Lieutenant with 5th Battalion DLI charged with fraud after the war


Harold James Walter Scott was born in 1880 in Camberwell, Surrey to Owen (29 years) and Isabella (26 years) Scott. Harold moved around the country frequently. He worked first as an assistant secretary to a furniture company and then as a bank clerk.

He married Norah Thompson in July 1908 in Lexden, Essex. They had five children.

Harold served in the First World War in France and Flanders with the Durham Light Infantry (DLI) from 1915. He was commissioned as Second Lieutenant of the 5th Battalion DLI in August 1917. He was captured on 23 March 1918 and became a prisoner of war until his release in October 1918. In early 1919 he was made a lieutenant. However, he relinquished his command in April 1919 on account of ill health caused by wounds previously.

In 1925, Scott was working as a deputy-chief accountant in the civil service. He was in charge of releasing securities, such as the stocks and shares of ex-enemy nationals which had been taken during the war by the state to prevent trading with enemy nations. In November 1929, Harold Scott and Frank Marsden were summoned to court for ‘contraventions of the Prevention of Corruption Acts’. They had allegedly received gifts from Johan Peter Hauser, an agent of Kerr Ware stockbrokers, as an inducement to sell securities to Hauser at less than market value. Scott and Marsden were charged with ‘conspiring with Hauser to defraud the King’.
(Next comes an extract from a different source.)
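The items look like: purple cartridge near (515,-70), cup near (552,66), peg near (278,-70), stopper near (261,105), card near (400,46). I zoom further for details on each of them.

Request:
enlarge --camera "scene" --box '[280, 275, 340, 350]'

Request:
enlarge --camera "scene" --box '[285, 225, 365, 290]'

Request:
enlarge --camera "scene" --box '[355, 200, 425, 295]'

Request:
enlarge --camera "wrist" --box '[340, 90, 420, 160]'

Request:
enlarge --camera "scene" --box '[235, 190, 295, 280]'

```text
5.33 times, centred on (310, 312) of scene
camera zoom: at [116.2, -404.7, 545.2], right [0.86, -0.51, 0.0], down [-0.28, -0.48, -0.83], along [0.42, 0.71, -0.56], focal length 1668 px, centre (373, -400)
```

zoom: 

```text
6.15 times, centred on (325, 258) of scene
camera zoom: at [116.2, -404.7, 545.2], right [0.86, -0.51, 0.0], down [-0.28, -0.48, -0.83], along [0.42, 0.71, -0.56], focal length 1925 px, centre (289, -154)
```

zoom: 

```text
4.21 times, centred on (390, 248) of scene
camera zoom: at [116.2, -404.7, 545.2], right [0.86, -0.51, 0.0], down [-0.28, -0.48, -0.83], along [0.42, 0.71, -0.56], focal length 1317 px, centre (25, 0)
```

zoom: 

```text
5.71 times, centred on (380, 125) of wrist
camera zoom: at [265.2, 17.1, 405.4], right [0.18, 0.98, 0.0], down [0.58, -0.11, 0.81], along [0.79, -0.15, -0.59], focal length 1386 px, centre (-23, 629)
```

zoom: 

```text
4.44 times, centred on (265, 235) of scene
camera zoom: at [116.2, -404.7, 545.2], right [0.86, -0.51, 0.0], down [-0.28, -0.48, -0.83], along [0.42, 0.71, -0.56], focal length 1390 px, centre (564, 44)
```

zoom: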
They were tried at the Old Bailey in January 1930, and pleaded not guilty. They argued that the payments received from Hauser were profits on speculations in which they were all engaged. However, Hauser, a Dutch national, refused to show up at court, which the judge took as evidence of guilt and an attempt to avoid conviction. Scott was sentenced to 18 months in prison, whilst Marsden was given 12 months. As a result of the trial, Harold Scott was deprived of his rank of lieutenant on 14 January 1930.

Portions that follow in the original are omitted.